After argument on hearing in Bank, we adhere to the conclusion reached in Department.
The action was commenced in the justice’s court in Alameda County to recover $155.38 for certain taxes alleged to have been paid by plaintiff for defendant. Defendant filed a verified answer, in which he averred the illegality of the taxes. This answer made it necessary, under section 838 of the Code of Civil Procedure, for the justice to suspend all further proceedings, and certify the case to the superior court of Alameda County,—which was accordingly done.
*561After the case had been transferred to the superior court, the defendant demanded and moved for a change of venue to the county of San Francisco, upon the ground that his place of residence was in the latter county.
The superior court denied the motion, and defendant appeals.
The right to have a change of the place of trial of an action pending in a superior court upon the ground of residence is purely statutory; and it can be successfully asserted only by a party "who brings himself clearly within the statutory provisions on the subject. There is no such right on the ground of residence in a justice’s court.
It is the established law that under the provision of section 396 of the Code of Civil Procedure a motion for a change of venue after demurrer or answer is too late.

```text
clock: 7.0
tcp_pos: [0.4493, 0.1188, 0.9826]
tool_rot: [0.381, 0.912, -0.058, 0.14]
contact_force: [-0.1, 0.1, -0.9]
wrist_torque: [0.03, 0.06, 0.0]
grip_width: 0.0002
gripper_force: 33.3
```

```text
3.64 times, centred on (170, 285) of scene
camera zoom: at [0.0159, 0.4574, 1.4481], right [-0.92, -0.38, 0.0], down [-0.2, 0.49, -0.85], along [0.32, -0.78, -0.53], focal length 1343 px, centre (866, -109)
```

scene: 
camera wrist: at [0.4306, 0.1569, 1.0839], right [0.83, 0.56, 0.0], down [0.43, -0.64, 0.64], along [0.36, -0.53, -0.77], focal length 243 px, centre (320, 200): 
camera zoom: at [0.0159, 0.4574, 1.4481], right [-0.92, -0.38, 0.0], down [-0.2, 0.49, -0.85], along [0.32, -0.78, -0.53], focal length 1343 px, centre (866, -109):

Appellant filed his answer in the justice’s court, and of course his demand for a change of venue in the superior court was after answer. It is not necessary to determine here what his position would have been if, wrhen he filed his answer in the justice’s court,—knowing that it would cause a transfer to the superior court,-—-he had then and there made his demand for a change. When he did make his motion he was inevitably in the position of one who makes such a motion too late. It is vain to say that he could not have made his motion any sooner in the superior court; he is still seeking a privilege which can come only from a compliance with a statutory provision with which he had not complied. If there was no way in which he could have complied with the statute, then the fair inference is, that the legislature intended that a motion for a change of venue should be allowed only in those cases which get into the superior court in the usual way,—where the complaint shows upon its face jurisdiction in that court,—and not in the few comparatively trivial cases where the amount sued for is within the jurisdiction of justices’ courts, and where the cases *562are transferred on account of some averment in the answer.
Order affirmed.
Thornton, J., Sharpstein, J., and Paterson, J., concurred.